##### SELECTED EXCERPT #####
It was decided, between ourselves and Gazankulu, to establish local Committees for Co-operation and Development. The first committee was established at Tzaneen last year, under the chairmanship of the Minister. As a solution to the problem of inadequate communication the Governments of the Republic of South Africa and Gazankulu now have liaison at local level through this committee, and it works exceptionally well.

At the inaugural meeting it was decided to delineate certain fields of co-operation within which the committee could set its activities in motion, for example water resources, labour matters, infrastructure and agriculture. It is interesting to note the representation in this committee. The representation on Gazankulu in the committee is as follows: A member of the Legislative Assembly, the Secretary of the Department of Internal Affairs, another member of the Legislative Assembly and a representative of the Office of the Chief Minister. The representation on the part of the farmers of Letaba as follows: The Regional Chairman of the Northern Transvaal Agricultural Union, a director of the Northern Transvaal Co-operative and deputy chairman of the Letaba District Agricultural Union, the chairman of the Great Letaba Main Irrigation Board, the chairman of the fresh produce marketing committee of the South African Agricultural Union and the chairman of the district agricultural union. This proves to hon. members that there is good and sound representation for setting programmes of action in these various fields in motion.

At the first meeting held on 19 January three very important resolutions were adopted. In the first place it was resolved that the programmes of action would be divided up among subcommittees so that the various committees could operate on a specified basis in the various fields. Secondly the head committee also resolved to define the tasks to be carried out by the subcommittees. Thirdly it was resolved that the Commissioner-General would act as chairman of the head committee, while his office would also become the secretariat and would do all the administrative work. The status of this committee is such that it does not have executive powers, except for the fact that it holds discussions and creates better attitudes. It can also serve as an advisory body for both Governments at local level, to the benefit of the inhabitants on the border. The chairman himself, the commissioner-general of Gazankulu, holds out very good prospects for these committees. He goes so far as to say that they could form the foundation of the envisaged confederal system. The hon. member also said that a foundation could be laid in terms of which co-prosperity systems could be developed at local level and in terms of which one could advise the governments concerned. The reason why I have tried to deal with this committee in detail is simply to demonstrate what inherent possibilities there are in communication based on goodwill and the recognition of the interdependence of the local communities. We shall continue. We see these committees as a model. We shall also continue to conduct negotiations with other national States and farmers’ unions to see whether we cannot launch these co-prosperity and development committees on a larger scale. I believe we will in this way eliminate many of our border problems, problems which are today creating great frustration among the various States and the border inhabitants of those States. On this basis, with good communication, a good understanding between people which extends across the borders, better relations must definitely be created, and when one creates better relations or goodwill, there is also far greater potential for development on both sides of the border.
#####
EXERCISES:
- a) Take the selected excerpt and repeat only what runs from "It was decided, between" through "works exceptionally well.".
- b) Please continue the selected excerpt.
##### SOURCE MATERIAL #####
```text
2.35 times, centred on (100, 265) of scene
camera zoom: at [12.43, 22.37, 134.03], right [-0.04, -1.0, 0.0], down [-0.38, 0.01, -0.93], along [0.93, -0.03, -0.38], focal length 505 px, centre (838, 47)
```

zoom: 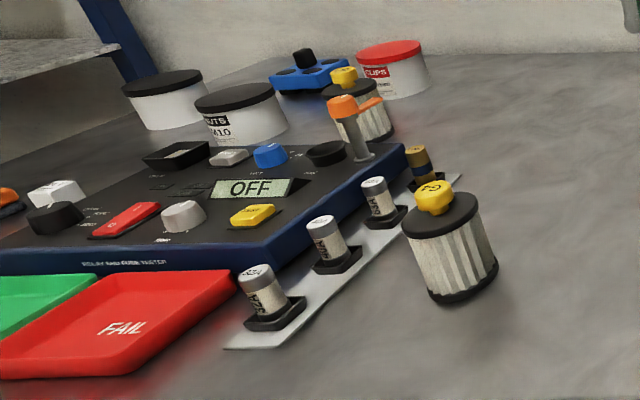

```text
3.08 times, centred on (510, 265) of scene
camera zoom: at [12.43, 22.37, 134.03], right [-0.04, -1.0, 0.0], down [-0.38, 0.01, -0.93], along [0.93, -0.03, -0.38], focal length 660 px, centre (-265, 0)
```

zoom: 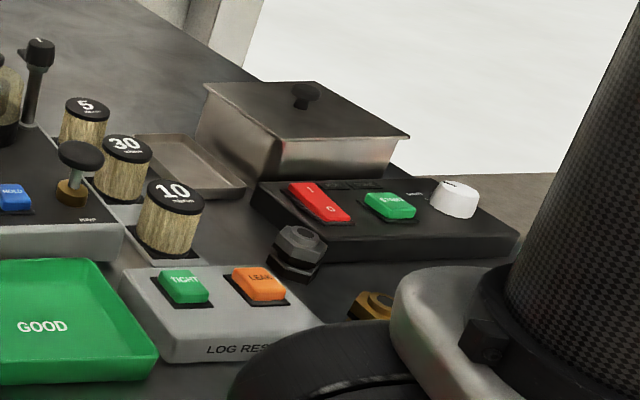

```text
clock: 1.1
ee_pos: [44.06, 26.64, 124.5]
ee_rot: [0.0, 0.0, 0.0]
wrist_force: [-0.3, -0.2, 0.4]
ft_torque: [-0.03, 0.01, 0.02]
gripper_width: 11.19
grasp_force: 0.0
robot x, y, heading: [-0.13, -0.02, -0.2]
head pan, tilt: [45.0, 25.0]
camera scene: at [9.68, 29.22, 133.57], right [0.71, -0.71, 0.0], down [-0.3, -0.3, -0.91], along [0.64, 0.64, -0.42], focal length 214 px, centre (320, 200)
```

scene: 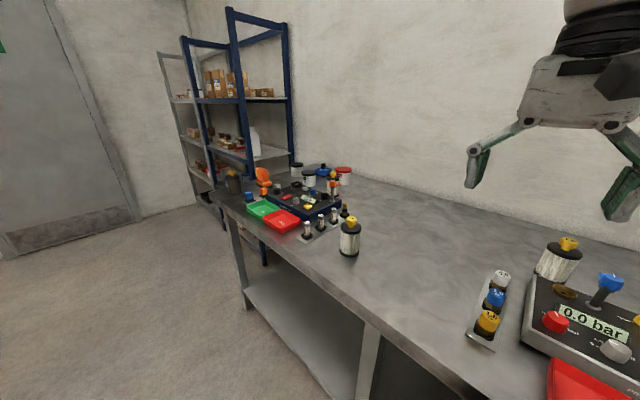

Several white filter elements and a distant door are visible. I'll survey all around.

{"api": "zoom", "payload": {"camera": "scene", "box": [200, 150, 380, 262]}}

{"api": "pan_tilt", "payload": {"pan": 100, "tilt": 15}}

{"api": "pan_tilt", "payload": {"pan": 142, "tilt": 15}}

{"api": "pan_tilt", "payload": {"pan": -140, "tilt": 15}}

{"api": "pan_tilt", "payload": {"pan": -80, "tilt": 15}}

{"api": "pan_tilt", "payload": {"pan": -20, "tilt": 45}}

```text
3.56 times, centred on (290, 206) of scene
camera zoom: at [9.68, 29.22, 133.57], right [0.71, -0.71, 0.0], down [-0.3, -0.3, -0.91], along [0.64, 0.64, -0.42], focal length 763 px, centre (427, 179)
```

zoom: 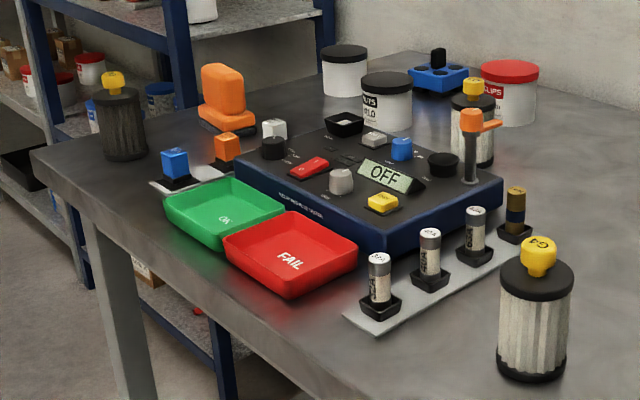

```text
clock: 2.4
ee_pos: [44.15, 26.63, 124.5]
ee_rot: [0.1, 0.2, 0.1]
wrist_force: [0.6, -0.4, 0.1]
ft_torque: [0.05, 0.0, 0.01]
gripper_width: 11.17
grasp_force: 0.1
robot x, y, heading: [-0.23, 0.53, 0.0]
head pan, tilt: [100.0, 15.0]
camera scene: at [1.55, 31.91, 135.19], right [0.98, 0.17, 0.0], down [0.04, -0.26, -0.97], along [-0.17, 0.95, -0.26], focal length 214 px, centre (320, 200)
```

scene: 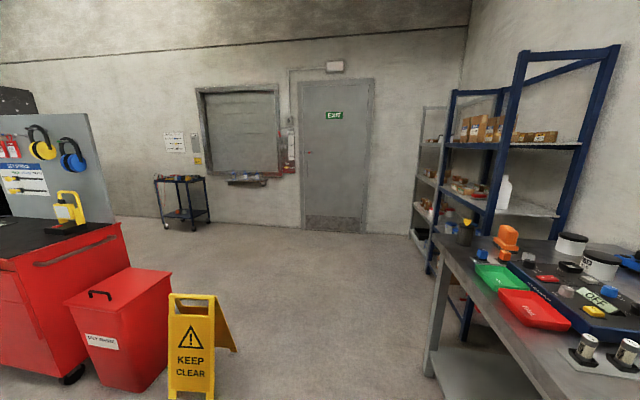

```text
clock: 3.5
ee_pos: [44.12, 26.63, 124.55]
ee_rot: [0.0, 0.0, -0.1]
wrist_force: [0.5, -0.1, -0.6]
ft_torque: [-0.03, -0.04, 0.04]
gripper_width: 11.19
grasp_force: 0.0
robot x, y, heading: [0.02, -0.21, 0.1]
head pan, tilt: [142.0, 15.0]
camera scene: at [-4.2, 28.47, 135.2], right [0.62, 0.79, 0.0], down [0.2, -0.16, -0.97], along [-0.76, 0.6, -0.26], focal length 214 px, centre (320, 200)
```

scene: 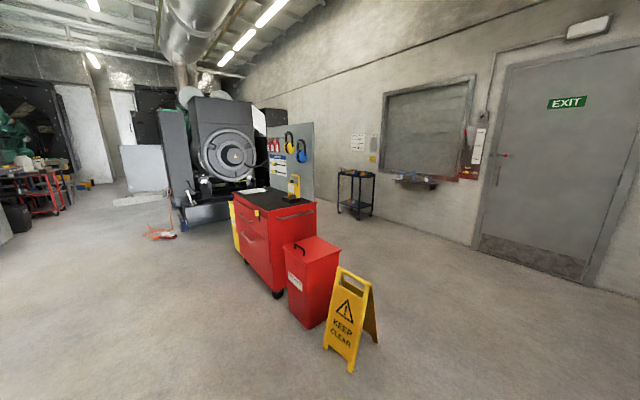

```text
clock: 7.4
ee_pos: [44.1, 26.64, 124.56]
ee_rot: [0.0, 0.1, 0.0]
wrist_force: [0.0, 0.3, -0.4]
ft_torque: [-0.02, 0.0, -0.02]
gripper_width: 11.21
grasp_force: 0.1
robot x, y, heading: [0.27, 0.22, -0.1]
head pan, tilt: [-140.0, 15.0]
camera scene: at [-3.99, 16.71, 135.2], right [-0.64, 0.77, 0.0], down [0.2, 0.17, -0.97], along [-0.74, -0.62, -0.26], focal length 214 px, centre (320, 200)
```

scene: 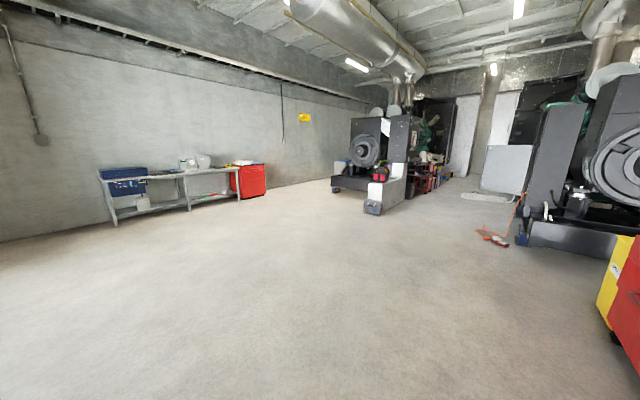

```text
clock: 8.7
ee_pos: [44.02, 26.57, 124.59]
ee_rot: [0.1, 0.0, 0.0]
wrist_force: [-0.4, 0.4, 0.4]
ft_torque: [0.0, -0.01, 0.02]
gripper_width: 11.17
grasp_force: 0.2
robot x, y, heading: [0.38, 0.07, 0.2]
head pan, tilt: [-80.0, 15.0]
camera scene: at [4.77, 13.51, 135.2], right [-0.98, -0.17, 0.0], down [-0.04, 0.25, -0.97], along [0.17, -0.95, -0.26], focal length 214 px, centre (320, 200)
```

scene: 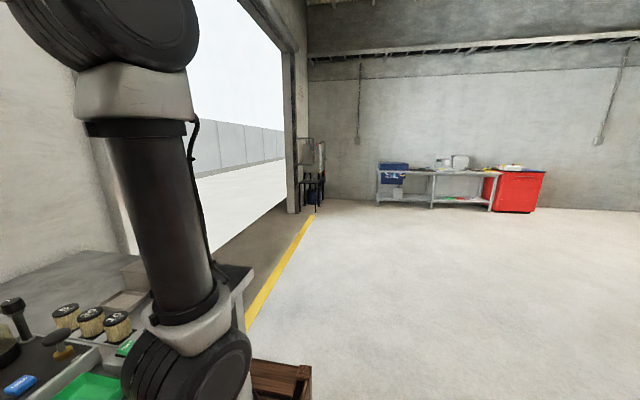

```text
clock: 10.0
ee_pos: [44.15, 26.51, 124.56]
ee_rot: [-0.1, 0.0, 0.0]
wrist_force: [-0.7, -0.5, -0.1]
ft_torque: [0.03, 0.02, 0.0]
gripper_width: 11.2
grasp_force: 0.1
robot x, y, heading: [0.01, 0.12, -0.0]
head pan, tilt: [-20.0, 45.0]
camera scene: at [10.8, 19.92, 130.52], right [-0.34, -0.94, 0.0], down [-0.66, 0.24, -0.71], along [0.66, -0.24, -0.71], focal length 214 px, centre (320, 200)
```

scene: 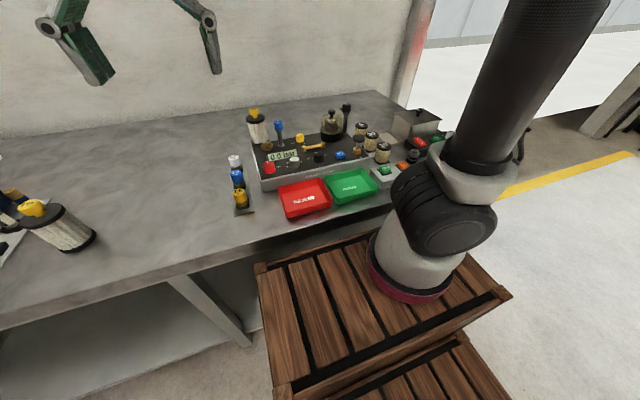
#####
RESPONSES PER TASK:
- a)
It was decided, between ourselves and Gazankulu, to establish local Committees for Co-operation and Development. The first committee was established at Tzaneen last year, under the chairmanship of the Minister. As a solution to the problem of inadequate communication the Governments of the Republic of South Africa and Gazankulu now have liaison at local level through this committee, and it works exceptionally well.

- b)
Mr. G. S. BARTLETT:

Mr. Chairman, I ask the hon. the Deputy Minister to excuse me for not replying directly to what he has just said, because I have a rather parochial matter that I want to raise. I want to refer to an area just south of Durban, the Umlazi and Umbumbulu area. I do believe that what I have to say involves the principles of what many other hon. members have discussed in the course of this debate, i.e. the development of both the rural and the urban areas. One thing that has struck me in this debate is the manner in which the Government members are now facing up to the reality of this problem. I, for one, welcome this attitude on the part of the Government, and I sincerely hope that by debating this matter with each other, instead of talking past one another, as we have done in the past, we will be able to come up with some answers to the problems.

It has been said by many that the Government is faced with a formidable task in this regard, and there is no doubt about that. The task, however, is also complicated because—I think it was the hon. the Deputy Minister of Development and of Land Affairs who said this—we are dealing with both a First and Third World situation at ground level. This is complicating the problem, because it raises all sorts of issues which, in other areas of the world, might not be of any concern. Somehow we have to find our way through these problems, and this can only be done through debate and discussion with all concerned. That is why I am very pleased that the hon. the Deputy Minister mentioned what Chief Gatsha Buthelezi said about people having to be part of the decision-making process when it comes to their own lives.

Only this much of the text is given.